South Korea, in particular, has been keen to push on with any and all kinds of inter-Korean activities except those prohibited by United Nations Security Council sanctions. After North Korea’s unprecedented pace of ballistic missile and nuclear testing in 2016 and 2017, the international sanctions regime has been especially broad, meaning that the economic promises Moon allowed Kim a glimpse of in April have not materialized—and won’t materialize anytime soon without North Korean progress on disarmament.
In the meantime, North Korean propaganda has gradually emphasized sanctions relief, pointing to its good faith implementation of parts of the June 12 Singapore declaration, agreed by Kim and Trump.

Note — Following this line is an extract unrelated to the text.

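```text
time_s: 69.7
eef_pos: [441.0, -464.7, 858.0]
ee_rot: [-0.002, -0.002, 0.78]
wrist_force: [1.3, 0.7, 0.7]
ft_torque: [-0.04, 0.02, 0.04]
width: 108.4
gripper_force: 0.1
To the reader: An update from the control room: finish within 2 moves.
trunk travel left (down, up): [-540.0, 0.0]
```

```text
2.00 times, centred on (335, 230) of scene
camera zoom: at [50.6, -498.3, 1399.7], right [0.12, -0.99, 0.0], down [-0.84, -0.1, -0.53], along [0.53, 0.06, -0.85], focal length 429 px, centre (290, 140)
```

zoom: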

Pyongyang has pointed to its moratorium on the testing of nuclear devices and intercontinental-range ballistic missiles, its dismantlement of a liquid propellant engine test stand at the Sohae Satellite Launching Station, and its handing over of 55 sets of Korean War-era U.S. troop remains to the United States. But still, Washington remains disinterested in sanctions relief, with U.S. Secretary of State Mike Pompeo recently chiding Beijing and Moscow over sanctions implementation.
On the surface, the inter-Korean momentum appears solid, but don’t be surprised if Kim tells Moon that the bill has come due when the two of them meet in Pyongyang next month. Moon will also be under pressure to address the issue of “complete denuclearization” with Kim in Pyongyang, especially amid a series of recent reports suggesting that even as North Korea has held to its self-imposed moratoria on missile and nuclear testing, it has not ceased the production of missile materials and ballistic missiles.